On a related note, zeropadding the input image causes interpolation values in the FFT, and introduces more errors in the summation part of the FFT classification. We encountered this problem when we zeropadded the $48\times 48$ image patches to $64\times 64$, to benefit from powers of two in the FFT and FWT algorithms. With such interpolation values, the errors add up more. The errors due to interpolation were directly noticeable in the accuracy of the FFT classification. The FFT classification trained on a dataset zeropadded to $64\times 64$ showed around $10\%$ less accuracy than the FFT classification trained on a dataset without zeropadding ($32\times 32$). On the other hand, the FWT classification showed no significant changes in accuracy when zeropadding to $64\times 64$ (there is no interpolation for the FWT in this case; zero values stay zero values for FWT), or cropping to $32\times 32$ from the $48\times 48$ images.

5. Conclusions

In this work, we introduce new insights into the design possibilities of a mobile and low-power nanoparticle detection device.

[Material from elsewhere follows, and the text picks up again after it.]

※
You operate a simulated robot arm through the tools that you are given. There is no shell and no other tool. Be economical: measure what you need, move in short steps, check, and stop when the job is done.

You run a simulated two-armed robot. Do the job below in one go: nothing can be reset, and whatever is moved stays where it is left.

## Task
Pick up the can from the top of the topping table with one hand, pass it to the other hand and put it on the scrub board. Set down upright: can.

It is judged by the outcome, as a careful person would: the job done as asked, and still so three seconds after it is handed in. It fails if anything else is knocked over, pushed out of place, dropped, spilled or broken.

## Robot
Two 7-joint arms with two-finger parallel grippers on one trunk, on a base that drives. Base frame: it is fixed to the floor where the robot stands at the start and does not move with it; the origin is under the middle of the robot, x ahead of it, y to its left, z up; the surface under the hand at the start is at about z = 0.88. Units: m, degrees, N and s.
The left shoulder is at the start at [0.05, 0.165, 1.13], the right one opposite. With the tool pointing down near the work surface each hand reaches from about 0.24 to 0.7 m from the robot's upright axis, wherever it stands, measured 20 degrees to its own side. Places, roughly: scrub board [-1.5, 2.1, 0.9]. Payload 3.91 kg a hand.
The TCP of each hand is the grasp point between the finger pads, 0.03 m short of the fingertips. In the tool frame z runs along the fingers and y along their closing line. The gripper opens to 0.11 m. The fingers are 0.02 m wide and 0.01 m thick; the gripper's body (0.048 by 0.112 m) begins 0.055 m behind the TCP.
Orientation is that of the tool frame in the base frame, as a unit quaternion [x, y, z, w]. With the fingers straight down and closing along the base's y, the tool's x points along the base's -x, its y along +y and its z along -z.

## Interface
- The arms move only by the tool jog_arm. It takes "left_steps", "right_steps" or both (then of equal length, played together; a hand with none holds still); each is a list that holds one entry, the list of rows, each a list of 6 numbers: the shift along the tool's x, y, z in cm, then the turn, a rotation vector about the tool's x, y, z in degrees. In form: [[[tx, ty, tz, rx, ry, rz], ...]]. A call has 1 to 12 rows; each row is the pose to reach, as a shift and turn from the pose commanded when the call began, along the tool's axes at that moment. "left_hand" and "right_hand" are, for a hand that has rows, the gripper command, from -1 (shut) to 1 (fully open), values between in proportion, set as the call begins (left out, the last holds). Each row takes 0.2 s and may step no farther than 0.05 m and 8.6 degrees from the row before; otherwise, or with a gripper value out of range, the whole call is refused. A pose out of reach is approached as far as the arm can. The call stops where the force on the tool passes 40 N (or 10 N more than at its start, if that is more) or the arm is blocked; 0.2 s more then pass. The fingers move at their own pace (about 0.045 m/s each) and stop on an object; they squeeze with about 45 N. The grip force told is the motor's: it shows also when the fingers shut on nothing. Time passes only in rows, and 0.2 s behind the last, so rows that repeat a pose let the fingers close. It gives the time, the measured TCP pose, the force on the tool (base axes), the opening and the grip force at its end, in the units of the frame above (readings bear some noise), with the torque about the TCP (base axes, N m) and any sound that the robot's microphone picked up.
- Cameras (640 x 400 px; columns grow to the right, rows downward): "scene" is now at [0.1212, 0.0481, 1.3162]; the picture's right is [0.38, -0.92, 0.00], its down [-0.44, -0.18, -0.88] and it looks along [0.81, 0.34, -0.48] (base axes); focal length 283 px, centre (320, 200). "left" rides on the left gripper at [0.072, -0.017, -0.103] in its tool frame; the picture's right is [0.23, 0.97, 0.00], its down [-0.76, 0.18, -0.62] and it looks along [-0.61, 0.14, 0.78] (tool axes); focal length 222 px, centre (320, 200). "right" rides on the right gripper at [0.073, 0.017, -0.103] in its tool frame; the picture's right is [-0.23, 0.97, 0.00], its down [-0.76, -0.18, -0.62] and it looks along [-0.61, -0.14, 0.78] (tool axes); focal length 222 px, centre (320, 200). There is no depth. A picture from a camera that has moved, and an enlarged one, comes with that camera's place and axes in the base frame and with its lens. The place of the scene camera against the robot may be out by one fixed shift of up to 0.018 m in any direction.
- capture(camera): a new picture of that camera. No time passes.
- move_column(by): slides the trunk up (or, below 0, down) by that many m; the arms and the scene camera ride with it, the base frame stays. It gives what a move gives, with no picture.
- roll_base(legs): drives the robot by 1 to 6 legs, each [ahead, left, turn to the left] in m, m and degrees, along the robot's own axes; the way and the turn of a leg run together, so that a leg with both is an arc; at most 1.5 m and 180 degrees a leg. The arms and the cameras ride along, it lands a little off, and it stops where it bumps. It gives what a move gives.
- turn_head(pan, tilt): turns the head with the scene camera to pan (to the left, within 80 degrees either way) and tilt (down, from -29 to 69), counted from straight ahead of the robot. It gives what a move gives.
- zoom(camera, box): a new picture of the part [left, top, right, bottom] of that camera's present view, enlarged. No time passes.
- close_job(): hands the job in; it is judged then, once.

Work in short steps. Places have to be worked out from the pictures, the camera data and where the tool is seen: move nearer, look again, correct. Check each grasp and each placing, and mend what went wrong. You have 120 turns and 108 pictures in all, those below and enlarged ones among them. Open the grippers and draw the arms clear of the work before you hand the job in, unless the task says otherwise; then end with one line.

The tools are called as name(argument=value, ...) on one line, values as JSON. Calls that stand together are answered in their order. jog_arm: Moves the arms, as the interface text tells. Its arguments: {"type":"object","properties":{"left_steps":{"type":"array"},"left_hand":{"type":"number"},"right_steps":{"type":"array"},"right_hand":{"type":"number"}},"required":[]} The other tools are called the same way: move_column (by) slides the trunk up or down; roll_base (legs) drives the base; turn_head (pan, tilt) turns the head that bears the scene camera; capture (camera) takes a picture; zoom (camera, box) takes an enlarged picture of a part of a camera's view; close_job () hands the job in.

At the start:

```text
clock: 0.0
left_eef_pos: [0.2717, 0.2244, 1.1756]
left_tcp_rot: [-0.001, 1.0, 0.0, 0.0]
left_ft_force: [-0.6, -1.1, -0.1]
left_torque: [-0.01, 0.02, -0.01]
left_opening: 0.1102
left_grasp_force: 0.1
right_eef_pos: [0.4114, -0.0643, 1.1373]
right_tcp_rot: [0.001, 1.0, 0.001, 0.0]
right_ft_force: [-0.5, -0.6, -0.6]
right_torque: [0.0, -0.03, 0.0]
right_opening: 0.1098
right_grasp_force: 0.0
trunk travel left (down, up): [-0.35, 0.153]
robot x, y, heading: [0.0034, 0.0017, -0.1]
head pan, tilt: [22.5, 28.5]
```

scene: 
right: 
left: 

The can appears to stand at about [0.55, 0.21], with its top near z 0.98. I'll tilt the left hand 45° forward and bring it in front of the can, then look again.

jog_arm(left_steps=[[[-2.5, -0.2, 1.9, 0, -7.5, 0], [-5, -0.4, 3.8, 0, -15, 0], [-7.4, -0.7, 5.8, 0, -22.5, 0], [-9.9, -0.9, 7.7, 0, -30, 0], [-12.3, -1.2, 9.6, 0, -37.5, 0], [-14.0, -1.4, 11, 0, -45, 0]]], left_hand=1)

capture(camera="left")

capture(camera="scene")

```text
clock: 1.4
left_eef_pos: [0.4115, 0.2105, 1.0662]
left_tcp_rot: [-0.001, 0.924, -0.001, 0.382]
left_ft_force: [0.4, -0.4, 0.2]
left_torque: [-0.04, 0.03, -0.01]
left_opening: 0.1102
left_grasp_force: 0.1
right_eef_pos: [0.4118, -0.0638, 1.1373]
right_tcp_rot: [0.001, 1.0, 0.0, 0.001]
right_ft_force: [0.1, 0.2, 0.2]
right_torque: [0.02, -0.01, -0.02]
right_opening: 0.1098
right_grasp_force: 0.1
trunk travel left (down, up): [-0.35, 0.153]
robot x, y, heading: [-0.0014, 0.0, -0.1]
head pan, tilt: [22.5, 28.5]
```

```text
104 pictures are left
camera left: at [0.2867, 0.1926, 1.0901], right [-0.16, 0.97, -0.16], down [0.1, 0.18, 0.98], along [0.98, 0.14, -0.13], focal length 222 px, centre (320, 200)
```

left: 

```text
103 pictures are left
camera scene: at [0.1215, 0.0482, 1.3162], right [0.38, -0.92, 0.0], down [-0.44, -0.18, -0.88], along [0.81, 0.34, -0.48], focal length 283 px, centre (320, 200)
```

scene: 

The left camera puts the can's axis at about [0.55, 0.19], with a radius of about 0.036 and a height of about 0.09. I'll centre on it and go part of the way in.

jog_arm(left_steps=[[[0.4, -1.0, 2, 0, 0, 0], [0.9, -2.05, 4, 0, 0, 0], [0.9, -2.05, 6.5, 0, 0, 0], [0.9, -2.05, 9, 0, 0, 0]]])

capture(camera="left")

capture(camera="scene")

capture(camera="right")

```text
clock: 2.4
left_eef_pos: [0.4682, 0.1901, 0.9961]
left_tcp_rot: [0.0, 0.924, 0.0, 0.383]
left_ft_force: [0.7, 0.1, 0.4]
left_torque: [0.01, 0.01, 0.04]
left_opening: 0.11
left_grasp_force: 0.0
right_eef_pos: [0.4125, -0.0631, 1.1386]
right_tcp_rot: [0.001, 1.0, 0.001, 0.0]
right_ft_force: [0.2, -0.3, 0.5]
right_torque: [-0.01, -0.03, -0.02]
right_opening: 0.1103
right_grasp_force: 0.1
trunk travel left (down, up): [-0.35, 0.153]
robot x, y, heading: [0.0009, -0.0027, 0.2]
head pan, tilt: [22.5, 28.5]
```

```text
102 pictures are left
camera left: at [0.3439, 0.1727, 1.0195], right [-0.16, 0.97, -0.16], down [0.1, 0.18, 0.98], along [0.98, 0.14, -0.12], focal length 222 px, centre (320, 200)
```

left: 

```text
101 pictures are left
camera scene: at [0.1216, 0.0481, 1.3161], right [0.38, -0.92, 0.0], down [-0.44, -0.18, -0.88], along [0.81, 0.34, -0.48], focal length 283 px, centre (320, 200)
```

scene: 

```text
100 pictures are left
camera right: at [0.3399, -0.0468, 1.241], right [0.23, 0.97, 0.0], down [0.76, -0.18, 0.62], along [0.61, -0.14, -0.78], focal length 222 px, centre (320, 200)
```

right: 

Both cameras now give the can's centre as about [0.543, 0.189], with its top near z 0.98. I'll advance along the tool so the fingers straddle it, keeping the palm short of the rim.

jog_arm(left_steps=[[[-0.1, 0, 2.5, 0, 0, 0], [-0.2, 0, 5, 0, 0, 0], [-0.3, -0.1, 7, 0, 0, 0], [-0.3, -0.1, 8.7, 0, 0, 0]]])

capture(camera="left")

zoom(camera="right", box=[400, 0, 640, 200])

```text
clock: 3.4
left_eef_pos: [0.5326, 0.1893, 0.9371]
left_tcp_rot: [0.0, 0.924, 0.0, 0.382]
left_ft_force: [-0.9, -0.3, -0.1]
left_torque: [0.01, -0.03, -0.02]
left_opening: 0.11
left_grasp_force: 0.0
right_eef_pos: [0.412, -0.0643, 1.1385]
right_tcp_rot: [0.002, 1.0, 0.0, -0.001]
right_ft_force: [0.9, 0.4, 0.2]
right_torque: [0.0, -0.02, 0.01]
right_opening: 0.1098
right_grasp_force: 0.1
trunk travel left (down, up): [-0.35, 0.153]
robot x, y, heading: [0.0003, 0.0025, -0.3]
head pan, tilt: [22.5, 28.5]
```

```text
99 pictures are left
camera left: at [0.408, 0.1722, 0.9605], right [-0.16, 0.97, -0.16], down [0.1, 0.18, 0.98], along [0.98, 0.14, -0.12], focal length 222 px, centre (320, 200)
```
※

We explore resource-efficient algorithms and execution platforms to run the virus classification of PAMONO biosensor images. We show that the frequency analysis based nanoparticle classification can be realized using readily available, low cost components, without the need for additional hardware accelerators, such as GPUs or FPGAs. The execution time is improved by a large factor compared to the previous work, in the range of 17–29 $\mathsf{\mu }$s per image. The classification accuracy of our frequency analysis based approaches is competitively high compared to the CNN method, which has an accuracy of approximately 1–2.5 percentage points higher, with 3370 $\mathsf{\mu }$s execution time. Given the same amount of time, our proposed methods can classify around 120–200 times more image patches than the CNN.

Our work explores the design space of nanoparticle classification systems with frequency analysis methods and points the way toward a faster and more resource-efficient alternative to CNNs. In the future, we plan to evaluate efficient methods for the detection stage, improve our feature extraction, and include the classification of smaller particles, to build a small, fast, low-power and low-cost embedded system for nanoparticle classification.